Stated task: Look through the data for the string "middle". Copy every line where it is found.

------

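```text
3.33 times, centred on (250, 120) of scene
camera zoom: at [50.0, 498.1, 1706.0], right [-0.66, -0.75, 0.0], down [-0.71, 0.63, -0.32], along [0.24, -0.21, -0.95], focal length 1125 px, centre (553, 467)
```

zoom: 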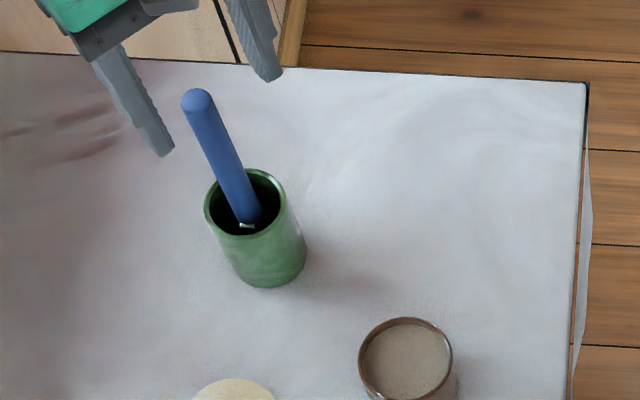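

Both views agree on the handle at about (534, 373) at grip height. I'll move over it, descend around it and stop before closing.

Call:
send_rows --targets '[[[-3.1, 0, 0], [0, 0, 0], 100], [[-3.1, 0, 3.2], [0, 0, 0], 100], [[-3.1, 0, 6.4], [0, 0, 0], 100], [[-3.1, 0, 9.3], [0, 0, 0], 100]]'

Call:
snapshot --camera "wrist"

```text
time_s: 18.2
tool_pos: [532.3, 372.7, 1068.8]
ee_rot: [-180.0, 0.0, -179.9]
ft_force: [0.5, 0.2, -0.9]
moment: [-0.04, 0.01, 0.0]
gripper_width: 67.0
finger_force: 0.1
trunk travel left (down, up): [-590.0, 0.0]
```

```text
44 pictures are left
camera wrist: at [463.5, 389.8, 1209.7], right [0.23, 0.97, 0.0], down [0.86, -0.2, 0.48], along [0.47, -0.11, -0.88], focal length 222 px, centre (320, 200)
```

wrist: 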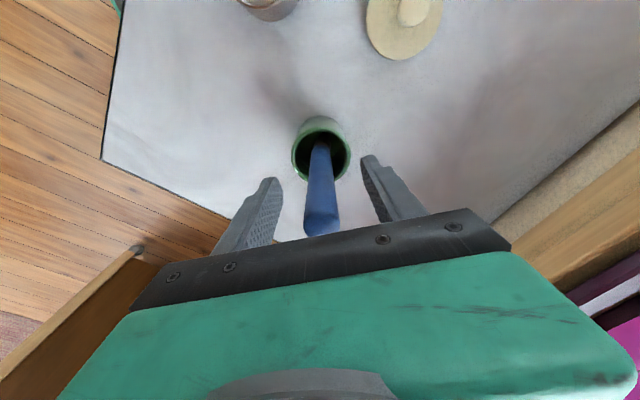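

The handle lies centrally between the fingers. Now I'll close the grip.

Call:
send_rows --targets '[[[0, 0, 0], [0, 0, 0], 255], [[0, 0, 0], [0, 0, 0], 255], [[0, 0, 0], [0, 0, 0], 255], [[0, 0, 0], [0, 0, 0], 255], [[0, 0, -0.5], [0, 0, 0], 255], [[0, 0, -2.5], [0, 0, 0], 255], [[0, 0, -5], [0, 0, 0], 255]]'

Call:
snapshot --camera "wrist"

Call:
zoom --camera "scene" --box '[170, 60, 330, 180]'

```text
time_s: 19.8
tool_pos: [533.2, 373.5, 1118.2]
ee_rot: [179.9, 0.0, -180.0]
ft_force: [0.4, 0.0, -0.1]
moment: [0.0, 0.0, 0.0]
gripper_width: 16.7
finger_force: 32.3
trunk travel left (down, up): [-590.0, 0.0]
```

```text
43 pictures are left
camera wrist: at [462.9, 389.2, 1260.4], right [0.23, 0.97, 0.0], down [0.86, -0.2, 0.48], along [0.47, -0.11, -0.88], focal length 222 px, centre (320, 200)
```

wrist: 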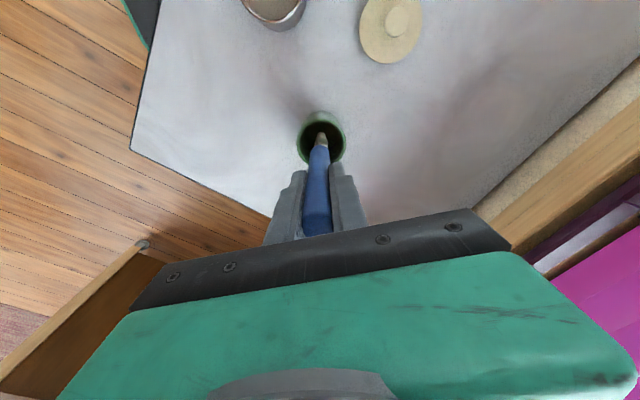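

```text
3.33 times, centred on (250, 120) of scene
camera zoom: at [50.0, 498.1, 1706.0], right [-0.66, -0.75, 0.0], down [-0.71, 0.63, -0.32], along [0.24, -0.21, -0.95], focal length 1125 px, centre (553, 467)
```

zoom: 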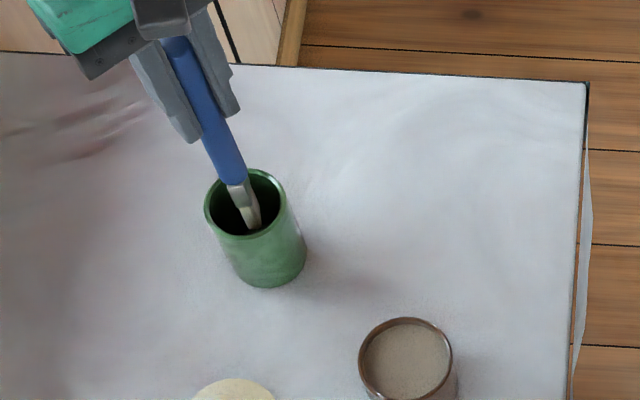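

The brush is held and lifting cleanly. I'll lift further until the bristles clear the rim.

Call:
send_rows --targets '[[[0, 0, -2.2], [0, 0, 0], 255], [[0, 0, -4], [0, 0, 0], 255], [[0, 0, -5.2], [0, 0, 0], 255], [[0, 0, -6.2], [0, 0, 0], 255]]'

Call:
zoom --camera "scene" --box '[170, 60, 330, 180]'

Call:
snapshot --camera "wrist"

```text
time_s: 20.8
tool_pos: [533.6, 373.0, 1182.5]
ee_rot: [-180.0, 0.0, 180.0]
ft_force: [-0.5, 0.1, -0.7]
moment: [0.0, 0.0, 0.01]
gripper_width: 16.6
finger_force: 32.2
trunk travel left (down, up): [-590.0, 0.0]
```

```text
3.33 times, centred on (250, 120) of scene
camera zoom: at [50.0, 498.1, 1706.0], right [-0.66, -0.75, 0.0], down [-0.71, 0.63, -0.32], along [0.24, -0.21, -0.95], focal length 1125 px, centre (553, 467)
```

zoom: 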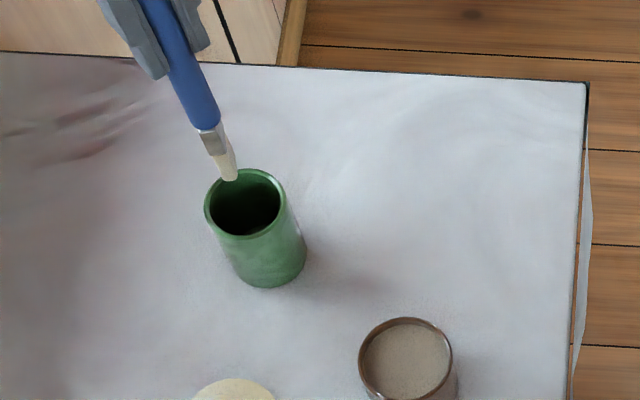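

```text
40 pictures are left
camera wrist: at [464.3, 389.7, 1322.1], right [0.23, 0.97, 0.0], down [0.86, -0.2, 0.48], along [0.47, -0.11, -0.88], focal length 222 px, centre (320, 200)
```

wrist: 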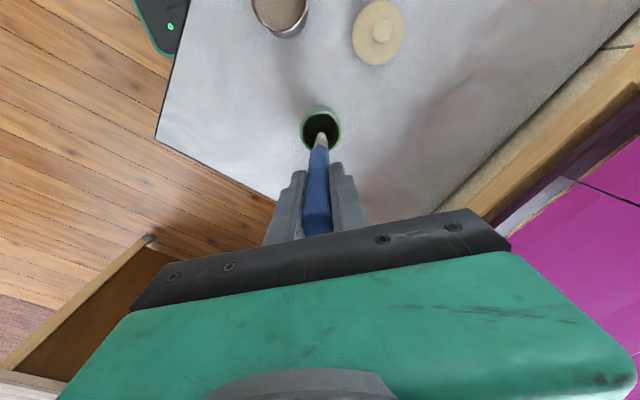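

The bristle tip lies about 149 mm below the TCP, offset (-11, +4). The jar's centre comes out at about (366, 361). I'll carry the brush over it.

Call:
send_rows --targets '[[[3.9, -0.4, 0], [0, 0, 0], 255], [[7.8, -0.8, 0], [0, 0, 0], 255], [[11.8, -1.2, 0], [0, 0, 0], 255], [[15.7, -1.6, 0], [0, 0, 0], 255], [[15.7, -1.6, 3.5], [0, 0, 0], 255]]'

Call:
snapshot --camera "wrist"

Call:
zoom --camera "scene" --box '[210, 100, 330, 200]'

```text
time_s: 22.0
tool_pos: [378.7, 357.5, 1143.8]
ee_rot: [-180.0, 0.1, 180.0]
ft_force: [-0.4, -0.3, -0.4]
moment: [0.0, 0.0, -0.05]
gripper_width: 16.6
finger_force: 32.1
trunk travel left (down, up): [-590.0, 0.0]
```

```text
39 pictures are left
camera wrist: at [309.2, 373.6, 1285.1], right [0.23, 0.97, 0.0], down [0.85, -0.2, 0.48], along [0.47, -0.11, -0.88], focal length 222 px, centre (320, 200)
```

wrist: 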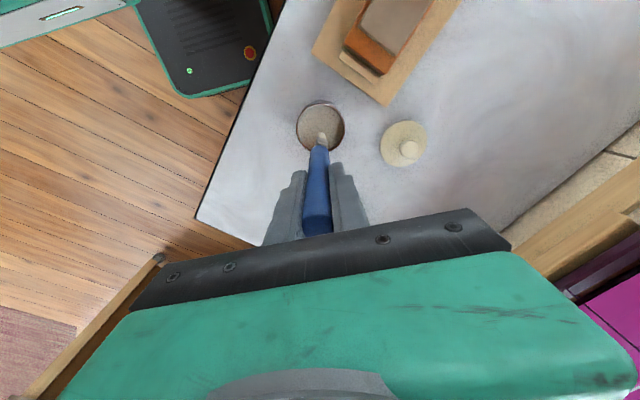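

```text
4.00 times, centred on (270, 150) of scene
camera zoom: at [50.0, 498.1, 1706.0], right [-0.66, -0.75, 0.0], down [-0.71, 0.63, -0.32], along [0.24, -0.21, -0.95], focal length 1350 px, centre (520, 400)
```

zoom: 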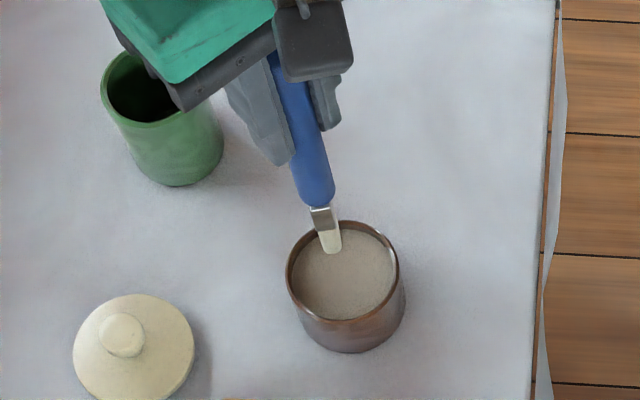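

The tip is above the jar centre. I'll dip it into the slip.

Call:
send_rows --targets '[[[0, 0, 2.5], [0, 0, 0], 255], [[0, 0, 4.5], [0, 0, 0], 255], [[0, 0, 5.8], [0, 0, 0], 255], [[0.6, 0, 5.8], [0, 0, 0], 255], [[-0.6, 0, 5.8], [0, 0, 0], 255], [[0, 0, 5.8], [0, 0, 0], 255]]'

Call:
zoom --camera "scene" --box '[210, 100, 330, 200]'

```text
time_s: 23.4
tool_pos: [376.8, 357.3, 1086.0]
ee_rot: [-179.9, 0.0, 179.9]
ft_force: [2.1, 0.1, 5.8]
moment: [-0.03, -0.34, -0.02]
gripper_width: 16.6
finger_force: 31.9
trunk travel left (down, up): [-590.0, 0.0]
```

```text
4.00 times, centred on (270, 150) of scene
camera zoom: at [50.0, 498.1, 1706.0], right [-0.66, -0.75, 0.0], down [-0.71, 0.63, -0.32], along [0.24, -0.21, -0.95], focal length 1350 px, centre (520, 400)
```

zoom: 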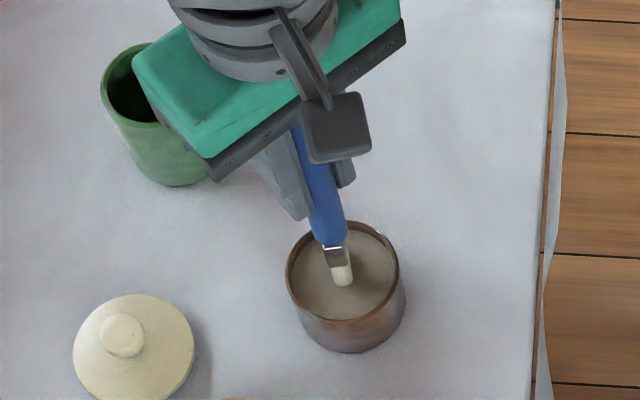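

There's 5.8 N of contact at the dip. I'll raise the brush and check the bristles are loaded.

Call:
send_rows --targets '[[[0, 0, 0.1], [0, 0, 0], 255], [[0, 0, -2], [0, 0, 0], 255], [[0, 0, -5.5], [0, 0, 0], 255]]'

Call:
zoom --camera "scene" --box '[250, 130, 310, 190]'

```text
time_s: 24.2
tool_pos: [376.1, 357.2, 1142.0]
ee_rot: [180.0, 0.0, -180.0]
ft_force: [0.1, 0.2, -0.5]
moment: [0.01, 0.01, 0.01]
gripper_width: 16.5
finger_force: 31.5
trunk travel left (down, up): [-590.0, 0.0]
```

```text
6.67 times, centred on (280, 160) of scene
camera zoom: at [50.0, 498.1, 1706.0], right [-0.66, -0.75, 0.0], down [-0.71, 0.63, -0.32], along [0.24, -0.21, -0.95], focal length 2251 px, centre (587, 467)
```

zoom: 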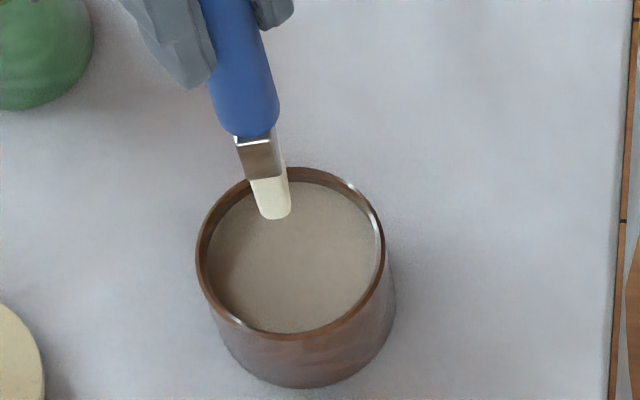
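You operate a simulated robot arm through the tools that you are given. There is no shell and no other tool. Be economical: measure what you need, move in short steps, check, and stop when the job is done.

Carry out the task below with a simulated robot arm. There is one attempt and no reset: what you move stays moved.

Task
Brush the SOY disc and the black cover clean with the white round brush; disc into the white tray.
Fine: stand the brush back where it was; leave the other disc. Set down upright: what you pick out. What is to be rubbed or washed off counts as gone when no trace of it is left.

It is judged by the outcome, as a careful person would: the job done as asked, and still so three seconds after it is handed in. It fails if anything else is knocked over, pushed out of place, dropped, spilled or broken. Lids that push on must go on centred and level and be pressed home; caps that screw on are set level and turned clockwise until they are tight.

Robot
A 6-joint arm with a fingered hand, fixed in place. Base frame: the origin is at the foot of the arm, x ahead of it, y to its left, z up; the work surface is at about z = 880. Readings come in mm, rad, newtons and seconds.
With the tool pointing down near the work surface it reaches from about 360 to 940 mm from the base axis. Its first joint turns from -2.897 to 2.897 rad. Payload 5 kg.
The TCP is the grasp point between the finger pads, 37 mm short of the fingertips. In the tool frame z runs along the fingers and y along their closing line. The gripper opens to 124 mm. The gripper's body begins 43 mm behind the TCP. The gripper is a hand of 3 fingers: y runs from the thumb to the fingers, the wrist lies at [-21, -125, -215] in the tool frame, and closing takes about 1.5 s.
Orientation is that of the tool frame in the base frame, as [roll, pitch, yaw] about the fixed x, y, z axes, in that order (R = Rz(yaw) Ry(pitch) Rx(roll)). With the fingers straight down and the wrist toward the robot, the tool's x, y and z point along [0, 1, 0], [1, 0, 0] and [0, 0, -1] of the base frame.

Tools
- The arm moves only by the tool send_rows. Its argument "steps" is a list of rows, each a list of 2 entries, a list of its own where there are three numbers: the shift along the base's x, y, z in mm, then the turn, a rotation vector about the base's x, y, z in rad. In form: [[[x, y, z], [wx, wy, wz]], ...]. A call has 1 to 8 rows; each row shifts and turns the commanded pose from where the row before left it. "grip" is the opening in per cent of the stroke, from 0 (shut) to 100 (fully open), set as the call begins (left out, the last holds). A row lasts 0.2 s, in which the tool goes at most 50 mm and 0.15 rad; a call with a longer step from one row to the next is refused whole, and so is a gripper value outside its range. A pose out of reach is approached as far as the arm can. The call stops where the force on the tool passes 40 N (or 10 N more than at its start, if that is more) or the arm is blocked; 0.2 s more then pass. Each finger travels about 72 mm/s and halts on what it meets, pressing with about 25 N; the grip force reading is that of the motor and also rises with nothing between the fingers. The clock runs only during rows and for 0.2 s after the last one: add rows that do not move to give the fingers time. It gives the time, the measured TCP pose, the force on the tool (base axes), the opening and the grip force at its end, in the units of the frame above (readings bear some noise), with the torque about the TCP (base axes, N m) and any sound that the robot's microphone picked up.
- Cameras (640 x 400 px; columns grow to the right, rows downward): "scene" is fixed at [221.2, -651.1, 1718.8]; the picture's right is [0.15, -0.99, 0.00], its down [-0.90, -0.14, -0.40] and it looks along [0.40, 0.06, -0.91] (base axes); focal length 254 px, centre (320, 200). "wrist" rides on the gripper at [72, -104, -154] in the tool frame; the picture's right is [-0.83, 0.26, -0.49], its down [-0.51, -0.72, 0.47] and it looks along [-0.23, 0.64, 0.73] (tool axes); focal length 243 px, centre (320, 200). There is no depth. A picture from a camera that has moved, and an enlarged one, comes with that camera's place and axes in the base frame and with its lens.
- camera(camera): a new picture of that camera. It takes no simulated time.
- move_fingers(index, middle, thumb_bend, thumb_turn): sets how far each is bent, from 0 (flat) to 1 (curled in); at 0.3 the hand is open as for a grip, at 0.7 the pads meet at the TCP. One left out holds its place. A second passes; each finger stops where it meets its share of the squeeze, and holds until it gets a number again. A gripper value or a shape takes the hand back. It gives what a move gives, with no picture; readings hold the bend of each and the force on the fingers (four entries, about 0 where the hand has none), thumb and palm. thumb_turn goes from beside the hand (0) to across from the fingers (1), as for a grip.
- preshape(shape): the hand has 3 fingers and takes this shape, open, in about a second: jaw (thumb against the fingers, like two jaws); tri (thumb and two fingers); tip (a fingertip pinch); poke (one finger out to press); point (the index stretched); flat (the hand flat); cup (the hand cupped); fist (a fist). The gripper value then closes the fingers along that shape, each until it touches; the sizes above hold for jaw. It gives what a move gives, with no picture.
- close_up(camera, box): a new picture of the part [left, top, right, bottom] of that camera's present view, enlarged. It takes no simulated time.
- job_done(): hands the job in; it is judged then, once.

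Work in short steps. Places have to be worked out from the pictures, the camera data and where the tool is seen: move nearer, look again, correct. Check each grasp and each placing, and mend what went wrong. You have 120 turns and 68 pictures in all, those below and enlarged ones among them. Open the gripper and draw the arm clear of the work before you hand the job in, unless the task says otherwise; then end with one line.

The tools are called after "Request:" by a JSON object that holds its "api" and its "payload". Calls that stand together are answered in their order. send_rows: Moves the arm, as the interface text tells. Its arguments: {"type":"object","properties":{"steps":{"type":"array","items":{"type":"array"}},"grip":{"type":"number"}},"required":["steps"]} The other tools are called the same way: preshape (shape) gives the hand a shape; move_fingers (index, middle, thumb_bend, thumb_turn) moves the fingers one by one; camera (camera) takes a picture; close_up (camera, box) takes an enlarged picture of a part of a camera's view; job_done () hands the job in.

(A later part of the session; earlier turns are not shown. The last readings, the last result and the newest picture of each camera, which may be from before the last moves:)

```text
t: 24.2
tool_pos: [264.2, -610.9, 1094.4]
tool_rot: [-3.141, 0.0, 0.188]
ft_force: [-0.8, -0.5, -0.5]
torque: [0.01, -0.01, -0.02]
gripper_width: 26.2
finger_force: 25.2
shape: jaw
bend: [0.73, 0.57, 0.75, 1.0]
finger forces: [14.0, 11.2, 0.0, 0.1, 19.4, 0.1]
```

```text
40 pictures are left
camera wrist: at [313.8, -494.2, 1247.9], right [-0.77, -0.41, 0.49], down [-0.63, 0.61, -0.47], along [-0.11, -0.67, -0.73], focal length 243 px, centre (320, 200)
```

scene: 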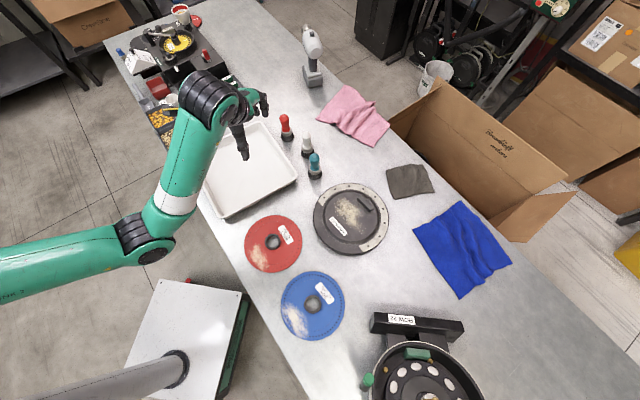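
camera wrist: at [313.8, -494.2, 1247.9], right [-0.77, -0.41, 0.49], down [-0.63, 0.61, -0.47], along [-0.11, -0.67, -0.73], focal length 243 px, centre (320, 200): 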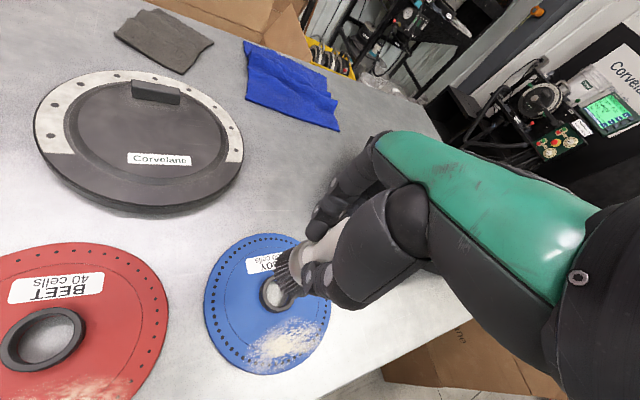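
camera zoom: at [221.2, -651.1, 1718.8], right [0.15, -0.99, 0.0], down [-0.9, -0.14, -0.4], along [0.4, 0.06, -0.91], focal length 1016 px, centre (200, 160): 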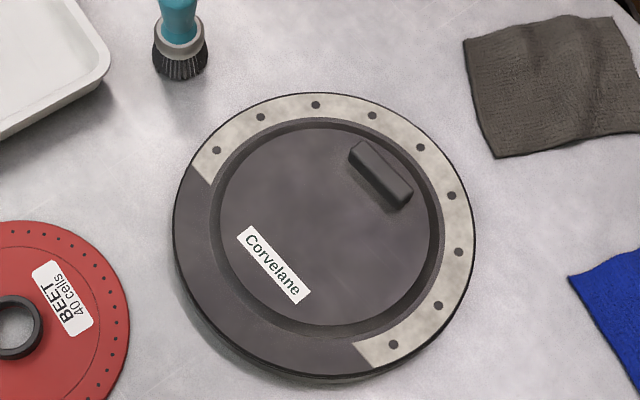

------

Written solution:
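- move_fingers(index, middle, thumb_bend, thumb_turn): sets how far each is bent, from 0 (flat) to 1 (curled in); at 0.3 the hand is open as for a grip, at 0.7 the pads meet at the TCP. One left out holds its place. A second passes; each finger stops where it meets its share of the squeeze, and holds until it gets a number again. A gripper value or a shape takes the hand back. It gives what a move gives, with no picture; readings hold the bend of each and the force on the fingers (four entries, about 0 where the hand has none), thumb and palm. thumb_turn goes from beside the hand (0) to across from the fingers (1), as for a grip.
The tools are called after "Request:" by a JSON object that holds its "api" and its "payload". Calls that stand together are answered in their order. send_rows: Moves the arm, as the interface text tells. Its arguments: {"type":"object","properties":{"steps":{"type":"array","items":{"type":"array"}},"grip":{"type":"number"}},"required":["steps"]} The other tools are called the same way: preshape (shape) gives the hand a shape; move_fingers (index, middle, thumb_bend, thumb_turn) moves the fingers one by one; camera (camera) takes a picture; close_up (camera, box) takes an enlarged picture of a part of a camera's view; job_done () hands the job in.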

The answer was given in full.